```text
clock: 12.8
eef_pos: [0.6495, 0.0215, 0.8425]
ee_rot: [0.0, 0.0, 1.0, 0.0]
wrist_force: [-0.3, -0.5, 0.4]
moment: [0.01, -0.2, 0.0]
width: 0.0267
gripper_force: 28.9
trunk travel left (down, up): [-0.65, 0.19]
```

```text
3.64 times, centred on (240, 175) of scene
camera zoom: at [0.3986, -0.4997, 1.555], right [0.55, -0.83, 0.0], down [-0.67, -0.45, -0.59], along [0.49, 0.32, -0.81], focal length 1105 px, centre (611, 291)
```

########

§ **Task description**: Return all of the data exactly as it reads.

§ **Task answer**:
```text
clock: 12.8
eef_pos: [0.6495, 0.0215, 0.8425]
ee_rot: [0.0, 0.0, 1.0, 0.0]
wrist_force: [-0.3, -0.5, 0.4]
moment: [0.01, -0.2, 0.0]
width: 0.0267
gripper_force: 28.9
trunk travel left (down, up): [-0.65, 0.19]
```

```text
3.64 times, centred on (240, 175) of scene
camera zoom: at [0.3986, -0.4997, 1.555], right [0.55, -0.83, 0.0], down [-0.67, -0.45, -0.59], along [0.49, 0.32, -0.81], focal length 1105 px, centre (611, 291)
```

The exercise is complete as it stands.